Diet in Midlife Affects Dementia Risk

Eating fruits and veggies and unsaturated fats in middle age may help prevent dementia

(RxWiki News) The food choices made in midlife could have a profound impact as people age. A healthier diet high in fruits and veggies may help prevent future decline in brain function.

A recent study found that adults with healthier diets had a lower risk of later developing dementia. That condition is marked by declining brain function affecting memory, thinking, language and behavior.

This research showed that people who ate more vegetables, berries, fruit and fish had fewer instances of dementia than people eating more eggs, sugar, salt and saturated fat.

Another finding showed that people drinking three to five cups of coffee had a lower risk for dementia than those consuming less or more coffee.

"Talk to your doctor about changing dietary needs as you age."

Researcher Marjo Eskelinen, MSc, examined the link between diet and dementia. Unlike previous studies, Eskelinen looked at the possible effects of a variety of foods rather than just one dietary component.

Results of this study showed that those who ate the healthiest diet at an average age of 50 had an almost 90 percent lower risk of developing dementia more than a decade later when compared to individuals with a less healthy diet.

Eskelinen assessed dietary health using a food consumption-based index.

An initial group of 525 participants answered questions about their diet and other health factors.  A follow-up survey on cognitive and memory function of 385 of the original group was completed 14 years later.

The participants were 39 to 64 years old at the start of the study and 65 to 75 years old at follow-up.

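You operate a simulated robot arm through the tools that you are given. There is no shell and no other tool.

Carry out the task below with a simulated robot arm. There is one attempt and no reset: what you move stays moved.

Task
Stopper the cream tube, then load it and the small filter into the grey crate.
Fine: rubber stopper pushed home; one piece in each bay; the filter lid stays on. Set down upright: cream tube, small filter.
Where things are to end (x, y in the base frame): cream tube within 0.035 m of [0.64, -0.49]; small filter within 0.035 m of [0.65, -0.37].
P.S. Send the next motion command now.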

Eskelinen found that vegetables, berries, fruit, fish and unsaturated fat from milk products registered as healthier options.

A high intake of saturated fats, sausages, eggs, sugar and salt was linked to an increased risk of mild cognitive impairment.

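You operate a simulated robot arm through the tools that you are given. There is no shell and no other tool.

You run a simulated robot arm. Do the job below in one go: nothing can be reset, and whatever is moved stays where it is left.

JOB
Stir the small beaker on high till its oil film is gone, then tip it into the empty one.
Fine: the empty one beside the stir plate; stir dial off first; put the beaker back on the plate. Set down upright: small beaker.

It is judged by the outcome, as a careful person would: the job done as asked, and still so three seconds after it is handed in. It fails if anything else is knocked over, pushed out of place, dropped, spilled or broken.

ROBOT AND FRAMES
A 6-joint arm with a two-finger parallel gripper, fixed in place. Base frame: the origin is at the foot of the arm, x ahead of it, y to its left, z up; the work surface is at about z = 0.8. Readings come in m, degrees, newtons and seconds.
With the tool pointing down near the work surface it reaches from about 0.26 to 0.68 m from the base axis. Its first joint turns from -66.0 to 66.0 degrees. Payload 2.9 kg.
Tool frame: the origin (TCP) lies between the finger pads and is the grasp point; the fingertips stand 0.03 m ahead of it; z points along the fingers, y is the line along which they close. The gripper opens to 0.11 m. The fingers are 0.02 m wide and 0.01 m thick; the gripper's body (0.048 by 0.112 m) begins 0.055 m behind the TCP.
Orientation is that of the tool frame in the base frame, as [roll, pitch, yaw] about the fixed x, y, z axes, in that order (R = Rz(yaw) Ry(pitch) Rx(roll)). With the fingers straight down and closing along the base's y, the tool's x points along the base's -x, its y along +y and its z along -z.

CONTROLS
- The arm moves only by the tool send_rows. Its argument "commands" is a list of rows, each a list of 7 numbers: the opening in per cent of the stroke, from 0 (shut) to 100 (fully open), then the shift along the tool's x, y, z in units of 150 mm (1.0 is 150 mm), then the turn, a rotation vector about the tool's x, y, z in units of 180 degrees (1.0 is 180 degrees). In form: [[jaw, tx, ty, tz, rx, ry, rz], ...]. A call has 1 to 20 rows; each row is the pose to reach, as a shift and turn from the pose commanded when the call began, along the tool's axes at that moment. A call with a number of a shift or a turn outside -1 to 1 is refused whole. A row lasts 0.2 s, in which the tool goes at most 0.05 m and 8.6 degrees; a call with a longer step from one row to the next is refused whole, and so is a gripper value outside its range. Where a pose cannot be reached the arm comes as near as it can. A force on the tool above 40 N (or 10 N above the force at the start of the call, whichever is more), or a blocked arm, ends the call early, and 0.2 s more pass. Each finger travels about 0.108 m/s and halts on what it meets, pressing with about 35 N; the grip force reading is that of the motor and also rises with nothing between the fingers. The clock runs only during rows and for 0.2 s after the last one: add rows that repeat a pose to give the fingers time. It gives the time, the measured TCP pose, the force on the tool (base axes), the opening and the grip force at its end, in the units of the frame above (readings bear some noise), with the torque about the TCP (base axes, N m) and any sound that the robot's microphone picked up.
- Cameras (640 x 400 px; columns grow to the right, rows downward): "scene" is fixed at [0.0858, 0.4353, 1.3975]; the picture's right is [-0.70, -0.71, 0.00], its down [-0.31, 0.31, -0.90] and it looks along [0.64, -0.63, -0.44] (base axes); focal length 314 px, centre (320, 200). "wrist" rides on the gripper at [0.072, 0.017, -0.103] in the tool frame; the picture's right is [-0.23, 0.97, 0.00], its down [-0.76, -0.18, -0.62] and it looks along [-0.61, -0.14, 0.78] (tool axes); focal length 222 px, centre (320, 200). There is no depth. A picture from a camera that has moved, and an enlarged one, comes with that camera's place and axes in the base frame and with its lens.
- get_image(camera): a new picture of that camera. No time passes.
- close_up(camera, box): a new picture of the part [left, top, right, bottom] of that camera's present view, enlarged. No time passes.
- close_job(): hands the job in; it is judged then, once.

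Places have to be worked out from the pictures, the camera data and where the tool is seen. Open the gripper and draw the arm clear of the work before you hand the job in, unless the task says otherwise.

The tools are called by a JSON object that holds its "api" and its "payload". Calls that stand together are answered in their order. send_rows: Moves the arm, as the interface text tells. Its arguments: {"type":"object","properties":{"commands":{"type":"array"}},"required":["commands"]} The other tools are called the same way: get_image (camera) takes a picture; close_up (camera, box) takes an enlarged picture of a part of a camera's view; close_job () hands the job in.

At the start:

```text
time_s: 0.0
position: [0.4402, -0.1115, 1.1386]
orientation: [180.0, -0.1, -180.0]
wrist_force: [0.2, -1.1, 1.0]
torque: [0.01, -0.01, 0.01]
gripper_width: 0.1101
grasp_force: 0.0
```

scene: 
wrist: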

“Nobody's diet is based on one single food, and there may be interactions between nutrients, so it makes more sense to look at the entire dietary pattern," Eskelinen said in a press statement.

"Even those who are genetically susceptible can at least delay the onset of the disease by favoring vegetable oils, oil-based spreads and fatty fish in their diet," Eskelinen said.

Eskelinen presented her findings March 7 as her doctoral thesis in the field of neurology at the University of Finland Institute of Clinical Medicene. The research report was published in the university’s Dissertations in Health Science.